Most blizzards plaguing the Arctic winter are not made up of
new falling snow, but by old snow that is picked up and carried
along by hurricane force winds. Snowflakes laid down in one
area may finally end up many tens of miles away from its original
I recall an incident occurring at Prudhoe Bay illustrating how
easily the snow will move. We had a snow flurry that laid down
a light fluff throughout the area. After the snowing stopped
our crew headed across the ice to Reindeer Island, reported
to be some ten miles offshore, to erect a signal tower for obtaining
the island's exact position from shoreside survey stations.
Upon arriving at the approximate location we could find nothing
to identify it. After half a day of searching we still had not
found it and decided to return to camp. About half way back
a slight breeze sprang up and the snow began to move. On seeing
the snow ridges being swept clear I decided to give it another
try and sent the others on home. When I again approached the
island's approximate location, there it was, fully exposed.
The slight breeze had been enough to blow off the new snow covering.
The ironic part of this episode was we had stopped earlier near
the very center of the island but none of us, including two
Eskimos, had been able to identify it as land.
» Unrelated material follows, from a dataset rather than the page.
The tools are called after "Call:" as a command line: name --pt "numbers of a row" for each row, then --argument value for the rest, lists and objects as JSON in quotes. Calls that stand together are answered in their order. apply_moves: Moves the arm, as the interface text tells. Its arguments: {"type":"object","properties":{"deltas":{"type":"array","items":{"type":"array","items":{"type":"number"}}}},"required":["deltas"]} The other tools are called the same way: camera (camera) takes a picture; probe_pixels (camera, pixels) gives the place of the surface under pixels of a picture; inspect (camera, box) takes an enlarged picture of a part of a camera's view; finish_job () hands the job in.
It should be explained that most barrier reefs, or islands,
along the North coast are made up of pea-gravel pushed up by
floating ice and stand only a few feet above sea level. In most
cases they are free of vegetation and are only a bit higher
than the snow ridges, and not nearly as high as pressure ridges
formed to the seaward.
Pressure ridges are something of a phenomenon in themselves.
They are made up of large chunks of ice being forced to pile
up along the edges of grounded ice, or open leads, by pressure
from the floating Arctic ice cap. These ridges are to be found
paralleling the whole of the coast and give indication where
grounded ice may be found. When using heavy equipment to haul
along the coast in wintertime, it is always advisable to keep
the vehicles on grounded ice to avoid breaking through. The
pressure ridges give indication where 'cat-trails' may be made.
THE ARCTIC PLAIN
The Arctic plain is triangular in shape, extending about six
hundred miles along the north base of the Brooks Range of mountains,
from Bering Strait on the west to Demarcation Point at the Yukon
border on the east, and is about one hundred miles at it's widest
point south of Point Barrow. For the most part it is a flat,
monotonous area traversed by a number of major streams and covered
with thousands of small ponds, plus a few large, shallow lakes
such as Lake Teshikpuk located about fifteen miles inland from
Drew Point. The flatness of the plain can be visualized when
it is explained that indications of old shoreline can be found
fifty miles inland from Point Barrow. As a point of interest,
the Eskimos avoid Lake Teshikpuk because it is believed a huge
monster abides there and will devour anyone venturing upon the
waters when ice free.
A curiosity of the Arctic plain is to see oil bubbling from
the ground in subzero weather. A place this can be witnessed
is at Simpson Seep near Smith Bay. Another is on the banks of
the Kuparuk River near Prudhoe Bay. While camped at MacIntyre
Point at the entrance of Prudhoe Bay, in 1949, we had to travel
many miles to find clean ice to melt for domestic use because
the frozen ponds and streams in the immediate vicinity were
contaminated with seeping oil.
One feature of the plain is the "pingut," a natural
mound made up of mud and pea-gravel and standing fifteen feet
to over three hundred fifty feet above the surrounding surface.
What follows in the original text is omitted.